§ REQUIRED TASK A:
Within the entries below, find the portion that opens with the line containing "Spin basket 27" and closes with the line containing "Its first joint". Retype that portion exactly and only.

§ SOURCE:
BEGIN

Hiding Behind Anonymity – Lucy Middleton

11 06 2011

At the centre of the recent media furore about so-called super injunctions and anonymity, the social networking site Twitter has been successfully used to get around High Court injunctions. The tabloid media have always had ways of outing a private story but the use of Twitter exposes not only irony but also misconceptions that US internet companies are immune from UK or EU law. The irony is of course that that the tabloid media oppose vehemently the anonymisation of the various claimants who have sought injunctions but champion the anonymous tweeters who break the injunctions with supposed immunity.

The misconceptions, however, are more significant. Over the last 10 years the law and online procedures have developed significantly so that defamers and other online miscreants cannot always hide behind a veil of anonymity on the internet. The world wide web may be big but it is not the total anarchic free-for-all with no redress for claimants that recent press reports would have us believe. Setting up web accounts, tweeting and posting items online usually requires subscriber information and contact details.  Even if a user chooses to input fake subscriber information, traces are left which can lead to the culprits being identified.  Most importantly, unique IP (internet protocol) addresses are left by internet users, which can lead to their identification.  Accordingly, those who have been defamed on the internet or whose privacy has been infringed can make use of the well-established Norwich Pharmacal jurisdiction whereby a third party can be compelled to disclose information to a claimant if he has “facilitated” the wrongdoing of another.  The third party may incur no personal liability him or herself but has a duty to assist the person who has been wronged by giving that person full information and disclosing the identity of the wrongdoers.

END

§ REQUIRED TASK B:
Locate "At the centre" and "with supposed immunity." in the source, and write out these words with everything between them.

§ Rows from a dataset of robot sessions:
BEGIN

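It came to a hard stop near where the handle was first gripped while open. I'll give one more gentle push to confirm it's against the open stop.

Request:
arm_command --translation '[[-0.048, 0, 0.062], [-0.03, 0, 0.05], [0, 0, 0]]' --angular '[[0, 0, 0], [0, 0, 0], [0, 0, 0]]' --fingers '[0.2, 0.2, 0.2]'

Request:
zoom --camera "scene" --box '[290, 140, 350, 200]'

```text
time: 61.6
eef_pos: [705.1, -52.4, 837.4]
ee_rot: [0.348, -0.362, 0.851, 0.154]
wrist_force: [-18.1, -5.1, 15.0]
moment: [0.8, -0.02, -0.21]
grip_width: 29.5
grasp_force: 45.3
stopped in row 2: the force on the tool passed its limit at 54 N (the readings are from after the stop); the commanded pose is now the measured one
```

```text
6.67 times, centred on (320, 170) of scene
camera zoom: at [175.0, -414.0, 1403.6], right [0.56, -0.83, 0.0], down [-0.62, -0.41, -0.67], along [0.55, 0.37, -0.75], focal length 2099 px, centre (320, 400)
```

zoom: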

END
BEGIN

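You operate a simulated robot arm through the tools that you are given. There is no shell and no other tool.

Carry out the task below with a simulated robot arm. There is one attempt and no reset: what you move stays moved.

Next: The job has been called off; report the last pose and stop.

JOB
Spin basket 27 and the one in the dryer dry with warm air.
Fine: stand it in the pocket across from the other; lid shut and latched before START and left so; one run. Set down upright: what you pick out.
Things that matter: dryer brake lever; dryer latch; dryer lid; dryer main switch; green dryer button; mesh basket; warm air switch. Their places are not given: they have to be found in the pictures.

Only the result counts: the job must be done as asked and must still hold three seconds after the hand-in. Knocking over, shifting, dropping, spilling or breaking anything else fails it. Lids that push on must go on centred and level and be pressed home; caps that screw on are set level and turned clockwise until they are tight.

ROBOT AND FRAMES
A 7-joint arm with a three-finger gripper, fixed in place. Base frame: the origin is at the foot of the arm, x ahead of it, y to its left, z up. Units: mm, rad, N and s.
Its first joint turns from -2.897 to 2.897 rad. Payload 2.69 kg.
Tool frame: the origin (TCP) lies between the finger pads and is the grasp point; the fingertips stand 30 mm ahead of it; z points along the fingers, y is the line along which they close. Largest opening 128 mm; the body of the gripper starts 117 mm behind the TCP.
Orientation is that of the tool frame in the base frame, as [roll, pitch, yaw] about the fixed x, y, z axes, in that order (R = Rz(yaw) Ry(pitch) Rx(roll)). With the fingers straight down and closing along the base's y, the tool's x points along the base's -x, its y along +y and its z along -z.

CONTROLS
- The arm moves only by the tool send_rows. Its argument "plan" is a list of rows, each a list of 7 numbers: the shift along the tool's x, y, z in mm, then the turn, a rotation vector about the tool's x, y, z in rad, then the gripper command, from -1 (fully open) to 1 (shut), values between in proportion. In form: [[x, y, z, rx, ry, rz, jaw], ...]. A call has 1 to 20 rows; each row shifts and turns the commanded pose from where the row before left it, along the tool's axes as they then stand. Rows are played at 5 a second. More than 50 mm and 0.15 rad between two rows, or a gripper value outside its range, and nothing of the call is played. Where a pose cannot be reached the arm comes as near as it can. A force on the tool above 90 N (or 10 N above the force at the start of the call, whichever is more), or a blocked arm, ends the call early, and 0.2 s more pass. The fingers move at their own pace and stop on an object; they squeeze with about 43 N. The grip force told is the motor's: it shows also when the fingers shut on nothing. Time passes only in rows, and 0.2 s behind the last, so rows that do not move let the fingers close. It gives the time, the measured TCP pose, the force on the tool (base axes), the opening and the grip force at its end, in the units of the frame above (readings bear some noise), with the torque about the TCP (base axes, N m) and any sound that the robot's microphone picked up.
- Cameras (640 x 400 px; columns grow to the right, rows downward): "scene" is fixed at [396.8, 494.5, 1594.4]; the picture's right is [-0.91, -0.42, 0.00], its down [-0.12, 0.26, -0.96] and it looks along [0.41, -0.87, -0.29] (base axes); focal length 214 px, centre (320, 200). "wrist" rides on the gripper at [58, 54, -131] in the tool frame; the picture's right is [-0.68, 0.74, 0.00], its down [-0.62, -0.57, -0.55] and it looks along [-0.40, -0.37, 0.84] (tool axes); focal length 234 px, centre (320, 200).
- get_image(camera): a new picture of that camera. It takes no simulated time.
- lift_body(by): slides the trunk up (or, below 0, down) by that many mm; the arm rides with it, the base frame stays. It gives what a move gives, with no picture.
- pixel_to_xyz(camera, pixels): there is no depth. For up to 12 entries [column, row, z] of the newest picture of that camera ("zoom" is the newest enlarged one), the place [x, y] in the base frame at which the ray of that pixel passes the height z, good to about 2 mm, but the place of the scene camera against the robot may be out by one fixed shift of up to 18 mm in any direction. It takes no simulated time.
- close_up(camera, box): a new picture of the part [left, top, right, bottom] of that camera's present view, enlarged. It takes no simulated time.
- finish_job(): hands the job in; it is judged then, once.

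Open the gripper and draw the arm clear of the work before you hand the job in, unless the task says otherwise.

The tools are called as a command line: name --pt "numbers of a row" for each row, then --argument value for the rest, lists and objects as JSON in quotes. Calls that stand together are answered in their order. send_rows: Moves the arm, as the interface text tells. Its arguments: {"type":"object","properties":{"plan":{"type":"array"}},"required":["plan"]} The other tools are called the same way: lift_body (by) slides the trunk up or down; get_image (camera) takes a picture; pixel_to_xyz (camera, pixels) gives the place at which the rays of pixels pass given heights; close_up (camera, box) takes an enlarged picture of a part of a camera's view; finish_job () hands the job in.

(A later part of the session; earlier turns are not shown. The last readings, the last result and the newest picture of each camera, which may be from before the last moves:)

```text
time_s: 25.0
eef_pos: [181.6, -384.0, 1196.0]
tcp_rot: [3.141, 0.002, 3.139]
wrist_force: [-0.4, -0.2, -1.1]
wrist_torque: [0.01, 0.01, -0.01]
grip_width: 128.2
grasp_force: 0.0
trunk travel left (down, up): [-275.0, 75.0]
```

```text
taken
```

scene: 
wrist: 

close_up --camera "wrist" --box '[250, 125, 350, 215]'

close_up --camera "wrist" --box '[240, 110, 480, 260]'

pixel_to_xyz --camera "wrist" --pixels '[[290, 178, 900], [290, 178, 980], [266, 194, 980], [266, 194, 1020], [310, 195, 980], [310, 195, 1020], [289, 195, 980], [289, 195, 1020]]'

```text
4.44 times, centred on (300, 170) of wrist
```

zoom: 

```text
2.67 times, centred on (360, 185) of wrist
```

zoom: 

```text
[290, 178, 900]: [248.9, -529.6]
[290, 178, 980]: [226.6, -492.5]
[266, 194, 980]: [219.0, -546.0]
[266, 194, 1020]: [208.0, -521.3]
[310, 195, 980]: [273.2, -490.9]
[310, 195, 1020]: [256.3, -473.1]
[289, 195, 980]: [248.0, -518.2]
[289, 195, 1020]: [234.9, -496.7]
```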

END

§ TASK SOLUTION A:
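Spin basket 27 and the one in the dryer dry with warm air.
Fine: stand it in the pocket across from the other; lid shut and latched before START and left so; one run. Set down upright: what you pick out.
Things that matter: dryer brake lever; dryer latch; dryer lid; dryer main switch; green dryer button; mesh basket; warm air switch. Their places are not given: they have to be found in the pictures.

Only the result counts: the job must be done as asked and must still hold three seconds after the hand-in. Knocking over, shifting, dropping, spilling or breaking anything else fails it. Lids that push on must go on centred and level and be pressed home; caps that screw on are set level and turned clockwise until they are tight.

ROBOT AND FRAMES
A 7-joint arm with a three-finger gripper, fixed in place. Base frame: the origin is at the foot of the arm, x ahead of it, y to its left, z up. Units: mm, rad, N and s.
Its first joint turns from -2.897 to 2.897 rad. Payload 2.69 kg.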

§ TASK SOLUTION B:
At the centre of the recent media furore about so-called super injunctions and anonymity, the social networking site Twitter has been successfully used to get around High Court injunctions. The tabloid media have always had ways of outing a private story but the use of Twitter exposes not only irony but also misconceptions that US internet companies are immune from UK or EU law. The irony is of course that that the tabloid media oppose vehemently the anonymisation of the various claimants who have sought injunctions but champion the anonymous tweeters who break the injunctions with supposed immunity.